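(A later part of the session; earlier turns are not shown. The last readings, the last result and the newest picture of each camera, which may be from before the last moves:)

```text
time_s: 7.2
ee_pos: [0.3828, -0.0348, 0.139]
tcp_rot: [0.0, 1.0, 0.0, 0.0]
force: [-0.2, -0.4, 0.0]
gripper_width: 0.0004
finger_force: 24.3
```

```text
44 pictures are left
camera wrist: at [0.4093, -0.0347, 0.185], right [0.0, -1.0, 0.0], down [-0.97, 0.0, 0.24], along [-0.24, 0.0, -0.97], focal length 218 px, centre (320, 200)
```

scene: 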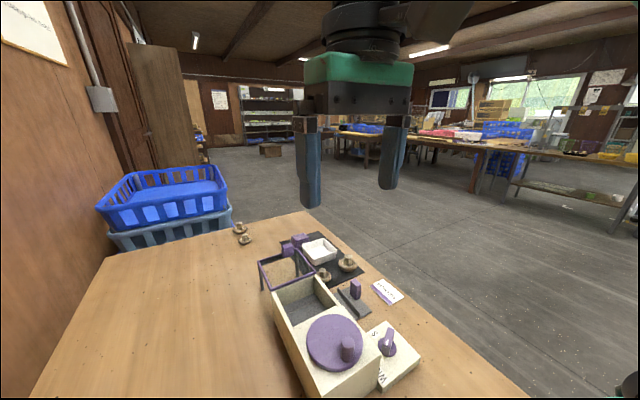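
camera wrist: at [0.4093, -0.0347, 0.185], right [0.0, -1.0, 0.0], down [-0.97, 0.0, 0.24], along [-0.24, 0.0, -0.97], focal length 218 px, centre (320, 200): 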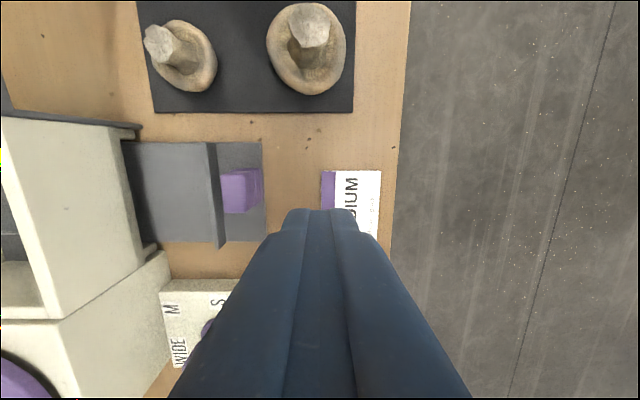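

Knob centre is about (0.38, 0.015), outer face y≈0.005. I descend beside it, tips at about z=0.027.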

....

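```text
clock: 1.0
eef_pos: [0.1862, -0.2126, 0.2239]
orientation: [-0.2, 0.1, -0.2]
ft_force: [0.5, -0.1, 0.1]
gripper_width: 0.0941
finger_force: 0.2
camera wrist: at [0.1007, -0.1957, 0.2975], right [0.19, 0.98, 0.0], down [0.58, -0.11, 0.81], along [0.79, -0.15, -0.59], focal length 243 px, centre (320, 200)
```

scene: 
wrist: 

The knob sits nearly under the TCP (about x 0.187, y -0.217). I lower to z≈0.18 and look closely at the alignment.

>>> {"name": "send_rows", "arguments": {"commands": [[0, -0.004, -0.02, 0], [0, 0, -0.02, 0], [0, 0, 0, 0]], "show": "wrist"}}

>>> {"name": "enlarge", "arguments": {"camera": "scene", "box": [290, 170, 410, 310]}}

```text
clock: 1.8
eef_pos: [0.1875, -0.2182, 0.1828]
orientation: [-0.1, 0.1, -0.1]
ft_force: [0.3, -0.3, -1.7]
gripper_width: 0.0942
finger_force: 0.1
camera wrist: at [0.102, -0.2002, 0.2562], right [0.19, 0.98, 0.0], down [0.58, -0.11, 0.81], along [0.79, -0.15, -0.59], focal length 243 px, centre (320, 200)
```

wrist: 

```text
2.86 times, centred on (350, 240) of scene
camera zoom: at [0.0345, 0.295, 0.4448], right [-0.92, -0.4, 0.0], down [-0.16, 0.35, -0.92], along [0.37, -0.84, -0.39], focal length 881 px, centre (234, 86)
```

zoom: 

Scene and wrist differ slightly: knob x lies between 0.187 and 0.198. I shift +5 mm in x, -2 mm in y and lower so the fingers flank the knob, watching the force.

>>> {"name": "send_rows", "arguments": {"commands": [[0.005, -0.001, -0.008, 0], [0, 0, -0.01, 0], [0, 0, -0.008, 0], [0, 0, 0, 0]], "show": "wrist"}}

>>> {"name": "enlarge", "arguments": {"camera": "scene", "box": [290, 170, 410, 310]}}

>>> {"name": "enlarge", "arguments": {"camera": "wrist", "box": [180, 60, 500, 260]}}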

....

** What is being asked **
Go through the material above and count the lines that include "orientation". Give the number alone.

** Full solution **
2